■ SUPPLIED TEXT
Rivista Anarchica Online
Sei anarchico dunque terrorista
di Croce nera anarchica
Il 22 marzo inizierà il processo contro i compagni Braschi, Della Savia, Faccioli, Pulsinelli
All'inizio del dicembre 1969 i quotidiani inglesi "Observer" e "Guardian"
pubblicavano un documento segreto
inviato al Ministero degli Esteri di Atene, nel quale si informava il primo ministro Giorgio Papadopulos
sui
risultati della campagna di provocazione che il governo greco stava attuando da tempo in Italia, con la
collaborazione di gruppi fascisti e di alcuni "rappresentanti dell'Esercito e dei Carabinieri". Nel rapporto
si
ipotizza la possibilità di un colpo di stato di destra mediante l'incentivazione di gruppi di azione
già da tempo
operanti. Nel dossier si apprezza l'opera in questo senso svolta da Luigi Turchi (deputato del MSI
e collaboratore elettorale
di Nixon) e di un certo signor P. (Pacciardi, Presidente di Nuova Repubblica, secondo alcuni, Pino Rauti,
giornalista, presidente di Ordine Nuovo, secondo altri). Il documento (3 pagine) sottoposto ad attenti
esami da
parte di elementi competenti del movimento greco in esilio, veniva riconosciuto autentico. Tra le altre
cose vi si
legge: "Le azioni che era stato previsto fossero realizzate prima non è stato possibile
realizzarle che il 25
aprile. La modifica dei nostri piani ci fu imposta dal fatto che era difficile penetrare nel Padiglione Fiat.

■ DATA EXTRACT
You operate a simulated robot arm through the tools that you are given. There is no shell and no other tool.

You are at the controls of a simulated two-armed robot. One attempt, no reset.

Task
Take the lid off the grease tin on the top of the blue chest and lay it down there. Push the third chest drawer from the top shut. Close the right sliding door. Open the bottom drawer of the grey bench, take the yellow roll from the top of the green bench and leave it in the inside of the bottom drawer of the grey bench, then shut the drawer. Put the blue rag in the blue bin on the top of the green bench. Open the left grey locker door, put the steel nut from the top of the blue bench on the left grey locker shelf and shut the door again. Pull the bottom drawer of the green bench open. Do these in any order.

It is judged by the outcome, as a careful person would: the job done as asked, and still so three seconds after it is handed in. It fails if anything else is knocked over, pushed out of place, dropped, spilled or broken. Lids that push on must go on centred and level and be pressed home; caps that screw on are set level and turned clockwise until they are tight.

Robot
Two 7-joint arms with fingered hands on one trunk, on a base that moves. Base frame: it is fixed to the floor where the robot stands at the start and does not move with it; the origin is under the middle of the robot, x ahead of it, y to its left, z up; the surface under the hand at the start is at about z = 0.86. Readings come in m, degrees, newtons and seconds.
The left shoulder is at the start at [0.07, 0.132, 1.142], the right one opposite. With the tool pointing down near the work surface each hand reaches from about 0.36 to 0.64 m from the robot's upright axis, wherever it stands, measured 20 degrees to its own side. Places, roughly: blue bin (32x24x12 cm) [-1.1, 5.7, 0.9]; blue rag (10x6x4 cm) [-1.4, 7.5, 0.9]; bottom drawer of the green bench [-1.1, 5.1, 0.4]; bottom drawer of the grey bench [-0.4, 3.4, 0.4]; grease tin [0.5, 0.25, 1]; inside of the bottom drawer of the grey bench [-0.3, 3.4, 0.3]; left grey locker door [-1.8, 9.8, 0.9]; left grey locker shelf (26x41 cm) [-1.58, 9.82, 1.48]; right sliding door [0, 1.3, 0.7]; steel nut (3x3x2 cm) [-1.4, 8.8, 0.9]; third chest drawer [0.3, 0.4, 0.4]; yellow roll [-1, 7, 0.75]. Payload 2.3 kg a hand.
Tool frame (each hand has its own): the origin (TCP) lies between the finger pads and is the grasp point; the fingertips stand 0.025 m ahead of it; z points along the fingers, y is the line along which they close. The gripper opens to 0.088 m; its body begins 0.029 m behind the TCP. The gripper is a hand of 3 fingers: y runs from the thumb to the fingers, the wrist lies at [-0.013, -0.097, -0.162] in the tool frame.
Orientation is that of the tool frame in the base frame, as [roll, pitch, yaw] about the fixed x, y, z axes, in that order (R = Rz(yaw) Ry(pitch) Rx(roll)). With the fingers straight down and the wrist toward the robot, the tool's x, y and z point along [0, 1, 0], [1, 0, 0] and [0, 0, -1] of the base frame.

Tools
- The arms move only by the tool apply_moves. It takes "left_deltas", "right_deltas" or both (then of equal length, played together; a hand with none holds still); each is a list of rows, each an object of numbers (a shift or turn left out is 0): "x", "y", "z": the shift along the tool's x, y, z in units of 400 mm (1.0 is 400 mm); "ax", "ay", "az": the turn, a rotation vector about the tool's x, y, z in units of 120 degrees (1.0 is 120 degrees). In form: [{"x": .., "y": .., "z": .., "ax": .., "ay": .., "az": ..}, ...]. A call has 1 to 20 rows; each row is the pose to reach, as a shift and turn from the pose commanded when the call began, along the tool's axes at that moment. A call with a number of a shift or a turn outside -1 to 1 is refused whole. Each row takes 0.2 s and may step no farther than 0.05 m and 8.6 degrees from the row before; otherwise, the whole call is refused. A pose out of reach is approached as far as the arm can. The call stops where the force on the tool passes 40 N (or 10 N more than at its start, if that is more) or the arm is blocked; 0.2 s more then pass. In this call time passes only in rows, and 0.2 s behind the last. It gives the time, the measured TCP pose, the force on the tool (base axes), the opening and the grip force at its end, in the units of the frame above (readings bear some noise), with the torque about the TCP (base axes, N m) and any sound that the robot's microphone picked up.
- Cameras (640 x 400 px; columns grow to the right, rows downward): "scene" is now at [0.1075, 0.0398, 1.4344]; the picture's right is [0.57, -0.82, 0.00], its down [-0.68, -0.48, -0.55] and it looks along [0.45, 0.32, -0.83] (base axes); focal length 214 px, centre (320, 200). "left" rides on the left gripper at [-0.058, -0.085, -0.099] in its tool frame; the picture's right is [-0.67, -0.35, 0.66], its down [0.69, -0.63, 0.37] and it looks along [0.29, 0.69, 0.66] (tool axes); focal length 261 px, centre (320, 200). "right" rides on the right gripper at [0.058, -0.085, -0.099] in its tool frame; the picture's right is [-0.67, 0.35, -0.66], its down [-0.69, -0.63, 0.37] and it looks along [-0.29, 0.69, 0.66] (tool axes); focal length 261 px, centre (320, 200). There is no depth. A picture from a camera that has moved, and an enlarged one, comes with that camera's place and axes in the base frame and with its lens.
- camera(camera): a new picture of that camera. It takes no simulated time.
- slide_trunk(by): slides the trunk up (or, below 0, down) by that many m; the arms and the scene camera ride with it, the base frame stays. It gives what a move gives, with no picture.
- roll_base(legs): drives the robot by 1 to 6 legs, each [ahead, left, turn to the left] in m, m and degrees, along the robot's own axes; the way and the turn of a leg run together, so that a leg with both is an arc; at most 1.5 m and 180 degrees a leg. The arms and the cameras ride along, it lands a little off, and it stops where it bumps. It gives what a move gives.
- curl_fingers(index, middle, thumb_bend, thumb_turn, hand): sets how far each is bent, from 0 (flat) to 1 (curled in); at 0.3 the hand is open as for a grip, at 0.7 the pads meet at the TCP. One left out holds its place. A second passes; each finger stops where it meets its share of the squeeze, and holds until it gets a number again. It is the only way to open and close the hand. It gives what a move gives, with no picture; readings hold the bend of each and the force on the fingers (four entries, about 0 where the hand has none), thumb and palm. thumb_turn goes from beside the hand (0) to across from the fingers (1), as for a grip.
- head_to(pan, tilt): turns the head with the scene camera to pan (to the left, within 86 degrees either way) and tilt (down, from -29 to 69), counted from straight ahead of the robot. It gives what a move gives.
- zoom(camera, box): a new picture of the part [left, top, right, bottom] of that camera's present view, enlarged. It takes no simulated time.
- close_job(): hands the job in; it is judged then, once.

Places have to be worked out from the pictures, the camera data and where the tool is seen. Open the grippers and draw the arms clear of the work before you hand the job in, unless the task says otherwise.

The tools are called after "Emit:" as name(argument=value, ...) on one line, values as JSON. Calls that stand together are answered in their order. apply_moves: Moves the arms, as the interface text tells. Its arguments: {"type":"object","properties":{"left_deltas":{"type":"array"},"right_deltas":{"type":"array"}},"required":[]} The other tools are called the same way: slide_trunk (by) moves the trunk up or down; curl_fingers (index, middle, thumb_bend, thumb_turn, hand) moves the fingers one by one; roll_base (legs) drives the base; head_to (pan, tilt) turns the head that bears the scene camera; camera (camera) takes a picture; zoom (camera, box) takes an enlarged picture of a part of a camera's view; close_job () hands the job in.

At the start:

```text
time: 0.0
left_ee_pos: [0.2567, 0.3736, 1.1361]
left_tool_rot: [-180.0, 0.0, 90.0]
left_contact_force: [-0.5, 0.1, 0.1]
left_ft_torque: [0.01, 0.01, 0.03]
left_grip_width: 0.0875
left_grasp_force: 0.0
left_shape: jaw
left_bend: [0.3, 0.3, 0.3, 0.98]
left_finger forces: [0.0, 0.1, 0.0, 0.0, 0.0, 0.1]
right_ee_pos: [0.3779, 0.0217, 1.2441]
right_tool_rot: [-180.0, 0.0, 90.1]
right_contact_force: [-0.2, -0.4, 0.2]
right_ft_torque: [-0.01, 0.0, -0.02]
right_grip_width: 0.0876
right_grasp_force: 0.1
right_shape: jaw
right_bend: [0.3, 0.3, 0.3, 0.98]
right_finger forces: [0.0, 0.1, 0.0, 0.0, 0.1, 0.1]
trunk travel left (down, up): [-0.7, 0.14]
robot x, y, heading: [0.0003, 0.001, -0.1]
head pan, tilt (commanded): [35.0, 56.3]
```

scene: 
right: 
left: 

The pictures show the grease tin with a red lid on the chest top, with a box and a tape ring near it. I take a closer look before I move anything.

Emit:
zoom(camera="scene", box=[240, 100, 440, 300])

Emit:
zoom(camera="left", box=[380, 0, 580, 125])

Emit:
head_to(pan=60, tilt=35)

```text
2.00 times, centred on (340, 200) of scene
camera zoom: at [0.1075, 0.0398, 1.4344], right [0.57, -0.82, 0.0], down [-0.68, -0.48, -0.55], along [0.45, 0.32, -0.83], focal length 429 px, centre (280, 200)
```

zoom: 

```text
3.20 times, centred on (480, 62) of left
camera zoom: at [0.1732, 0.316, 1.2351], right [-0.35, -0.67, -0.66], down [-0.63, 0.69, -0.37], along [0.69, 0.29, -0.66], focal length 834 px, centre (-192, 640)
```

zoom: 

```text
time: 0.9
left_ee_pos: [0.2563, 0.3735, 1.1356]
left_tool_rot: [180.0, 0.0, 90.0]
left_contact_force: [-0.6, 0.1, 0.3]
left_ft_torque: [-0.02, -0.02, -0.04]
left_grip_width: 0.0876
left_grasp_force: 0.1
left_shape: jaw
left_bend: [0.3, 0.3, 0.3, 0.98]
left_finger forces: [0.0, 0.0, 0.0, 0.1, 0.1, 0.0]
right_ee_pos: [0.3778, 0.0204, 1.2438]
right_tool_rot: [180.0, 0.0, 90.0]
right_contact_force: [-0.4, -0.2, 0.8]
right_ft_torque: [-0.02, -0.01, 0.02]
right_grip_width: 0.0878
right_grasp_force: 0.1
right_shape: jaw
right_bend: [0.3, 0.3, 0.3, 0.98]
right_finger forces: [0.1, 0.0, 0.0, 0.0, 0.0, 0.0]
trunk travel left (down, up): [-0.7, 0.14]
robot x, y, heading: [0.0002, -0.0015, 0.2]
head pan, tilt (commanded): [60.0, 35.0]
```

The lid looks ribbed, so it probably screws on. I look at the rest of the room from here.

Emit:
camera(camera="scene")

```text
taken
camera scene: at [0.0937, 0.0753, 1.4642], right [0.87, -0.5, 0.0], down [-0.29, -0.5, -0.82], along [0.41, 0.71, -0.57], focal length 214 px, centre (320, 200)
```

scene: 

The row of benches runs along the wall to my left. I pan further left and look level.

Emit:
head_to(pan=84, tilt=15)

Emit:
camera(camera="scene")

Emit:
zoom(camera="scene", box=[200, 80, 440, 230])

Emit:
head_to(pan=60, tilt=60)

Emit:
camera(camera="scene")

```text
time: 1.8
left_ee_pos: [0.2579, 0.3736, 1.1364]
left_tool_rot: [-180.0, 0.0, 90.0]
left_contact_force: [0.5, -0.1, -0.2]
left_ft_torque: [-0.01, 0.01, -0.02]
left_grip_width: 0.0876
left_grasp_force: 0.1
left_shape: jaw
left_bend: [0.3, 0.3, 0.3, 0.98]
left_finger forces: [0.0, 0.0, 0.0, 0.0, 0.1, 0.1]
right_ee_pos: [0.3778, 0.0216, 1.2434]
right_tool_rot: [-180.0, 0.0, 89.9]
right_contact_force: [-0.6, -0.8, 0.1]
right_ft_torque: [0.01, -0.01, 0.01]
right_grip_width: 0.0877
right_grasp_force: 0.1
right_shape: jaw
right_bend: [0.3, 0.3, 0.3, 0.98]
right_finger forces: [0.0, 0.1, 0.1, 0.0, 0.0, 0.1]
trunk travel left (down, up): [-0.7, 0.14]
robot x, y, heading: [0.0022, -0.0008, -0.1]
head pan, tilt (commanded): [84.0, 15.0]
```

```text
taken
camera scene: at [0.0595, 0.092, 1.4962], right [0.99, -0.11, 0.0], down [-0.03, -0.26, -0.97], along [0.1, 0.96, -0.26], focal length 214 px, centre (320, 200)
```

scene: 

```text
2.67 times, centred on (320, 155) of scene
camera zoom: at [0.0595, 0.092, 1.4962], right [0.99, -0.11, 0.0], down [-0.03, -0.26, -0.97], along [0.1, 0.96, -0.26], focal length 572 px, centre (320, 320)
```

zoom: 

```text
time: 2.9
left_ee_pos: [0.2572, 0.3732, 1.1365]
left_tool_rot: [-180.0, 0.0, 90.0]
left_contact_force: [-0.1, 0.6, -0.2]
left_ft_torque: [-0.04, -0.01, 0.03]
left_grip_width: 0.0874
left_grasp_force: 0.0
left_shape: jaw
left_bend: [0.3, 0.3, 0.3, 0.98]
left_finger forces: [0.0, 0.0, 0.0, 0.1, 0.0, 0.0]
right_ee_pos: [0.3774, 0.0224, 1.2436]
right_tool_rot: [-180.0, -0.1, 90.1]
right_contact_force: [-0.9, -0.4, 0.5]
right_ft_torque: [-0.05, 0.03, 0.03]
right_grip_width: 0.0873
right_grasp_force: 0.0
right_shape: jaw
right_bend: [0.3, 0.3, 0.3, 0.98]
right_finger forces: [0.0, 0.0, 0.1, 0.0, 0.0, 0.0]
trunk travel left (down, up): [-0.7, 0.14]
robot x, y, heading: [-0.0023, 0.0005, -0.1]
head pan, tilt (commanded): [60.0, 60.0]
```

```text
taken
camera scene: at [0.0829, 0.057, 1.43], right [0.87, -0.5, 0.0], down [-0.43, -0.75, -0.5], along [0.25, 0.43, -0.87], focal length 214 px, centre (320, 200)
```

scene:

■ TASKS
1. Nothing but the lines from the line that contains "- close_job(): hands" through the line that contains "Places have to" should be given again, each exactly as it stands, both ends included.
2. Continue the supplied text from where it stops.

■ THE REPLIES
1.
- close_job(): hands the job in; it is judged then, once.

Places have to be worked out from the pictures, the camera data and where the tool is seen. Open the grippers and draw the arms clear of the work before you hand the job in, unless the task says otherwise.

2.
Entrambi i fatti hanno prodotto effetti considerevoli". (L'altro fatto era la bomba esplosa all'ufficio
cambi della
Stazione Centrale a Milano). Per gli attentati al padiglione Fiat ed alla Stazione Centrale si trovavano
in quel momento in carcere tre anarchici:
Paolo Braschi, Paolo Faccioli e Tito Pulsinelli, i primi due arrestati immediatamente dopo le bombe, con
una
furiosa campagna diffamatoria, il terzo arrestato nell'agosto successivo. Inoltre un quarto compagno,
Angelo Piero Della Savia, detenuto nelle carceri svizzere, attendeva l'estradizione
chiesta dalla magistratura italiana ed altri due, i coniugi Corradini, erano da poco stati scarcerati, per
assoluta
mancanza di indizi, dopo sette mesi di galera. La situazione dei compagni detenuti era giuridicamente
incredibile.
Dopo 7 mesi di carcere, nessun indizio in possesso dell'autorità giudiziaria era tale da giustificare
l'arresto e la
detenzione dei compagni. Le ripetute istanze di scarcerazione presentate dagli avvocati della difesa al
tristemente
noto giudice Amati, incaricato di istruire il caso, venivano respinte con ordinanze di rigetto, contrarie alla
legge
perché sprovviste della lista degli indizi a carico. Si aspettò un mese per controllare i loro
alibi, cinque mesi prima
di interrogare gli imputati. Ai compagni che con una serie di manifestazioni di piazza e di scioperi
della fame tentavano di richiamare
l'attenzione dell'opinione pubblica, la polizia rispose con la violenza e le denunce. Quando la sezione
istruttoria,
messa alle strette, decide la scarcerazione dei Corradini e di Pulsinelli per mancanza di indizi, Amati
spicca
immediatamente un nuovo mandato di cattura sulla base di "nuovi e decisivi indizi" emersi dalle
confidenze di
una testimone segreta (1). Ma appare evidente che la credibilità della "testimone segreta"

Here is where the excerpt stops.